### Information supplied
↓↓↓

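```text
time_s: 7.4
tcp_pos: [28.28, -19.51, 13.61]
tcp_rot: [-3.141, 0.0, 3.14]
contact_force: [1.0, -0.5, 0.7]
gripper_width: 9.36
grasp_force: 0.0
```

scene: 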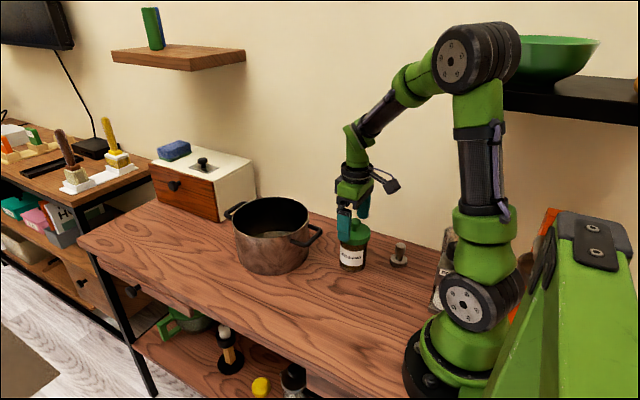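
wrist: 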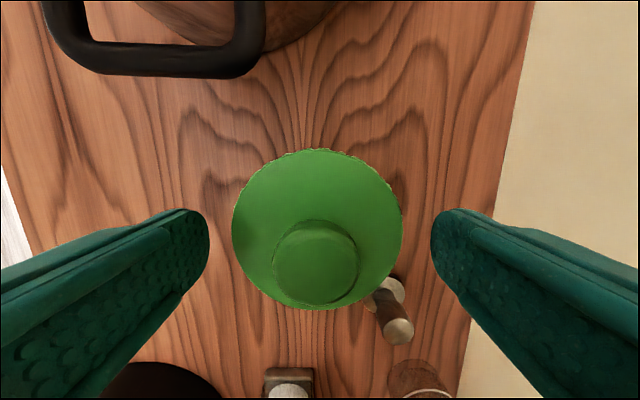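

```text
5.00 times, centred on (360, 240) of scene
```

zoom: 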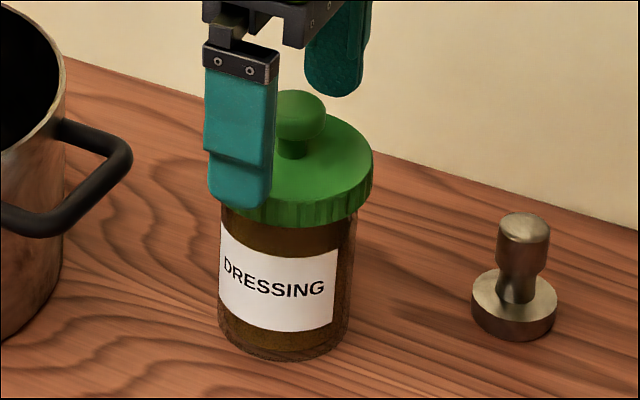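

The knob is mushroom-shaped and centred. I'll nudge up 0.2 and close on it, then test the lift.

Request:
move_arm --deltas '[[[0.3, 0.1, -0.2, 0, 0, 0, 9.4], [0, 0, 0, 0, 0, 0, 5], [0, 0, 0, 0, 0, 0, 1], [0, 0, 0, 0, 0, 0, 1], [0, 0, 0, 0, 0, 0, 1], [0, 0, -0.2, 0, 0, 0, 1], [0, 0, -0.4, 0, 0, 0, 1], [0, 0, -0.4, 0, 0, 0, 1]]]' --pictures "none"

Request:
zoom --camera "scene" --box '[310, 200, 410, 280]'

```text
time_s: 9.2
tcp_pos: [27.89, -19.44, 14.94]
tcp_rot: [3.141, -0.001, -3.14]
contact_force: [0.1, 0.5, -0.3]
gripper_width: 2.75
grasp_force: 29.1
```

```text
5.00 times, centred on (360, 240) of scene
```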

↑↑↑

### Exercise description
What is needed is an exact reproduction of the data, pictures excluded.

### Response to this exercise
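```text
time_s: 7.4
tcp_pos: [28.28, -19.51, 13.61]
tcp_rot: [-3.141, 0.0, 3.14]
contact_force: [1.0, -0.5, 0.7]
gripper_width: 9.36
grasp_force: 0.0
```

scene: 
wrist: 

```text
5.00 times, centred on (360, 240) of scene
```

zoom: 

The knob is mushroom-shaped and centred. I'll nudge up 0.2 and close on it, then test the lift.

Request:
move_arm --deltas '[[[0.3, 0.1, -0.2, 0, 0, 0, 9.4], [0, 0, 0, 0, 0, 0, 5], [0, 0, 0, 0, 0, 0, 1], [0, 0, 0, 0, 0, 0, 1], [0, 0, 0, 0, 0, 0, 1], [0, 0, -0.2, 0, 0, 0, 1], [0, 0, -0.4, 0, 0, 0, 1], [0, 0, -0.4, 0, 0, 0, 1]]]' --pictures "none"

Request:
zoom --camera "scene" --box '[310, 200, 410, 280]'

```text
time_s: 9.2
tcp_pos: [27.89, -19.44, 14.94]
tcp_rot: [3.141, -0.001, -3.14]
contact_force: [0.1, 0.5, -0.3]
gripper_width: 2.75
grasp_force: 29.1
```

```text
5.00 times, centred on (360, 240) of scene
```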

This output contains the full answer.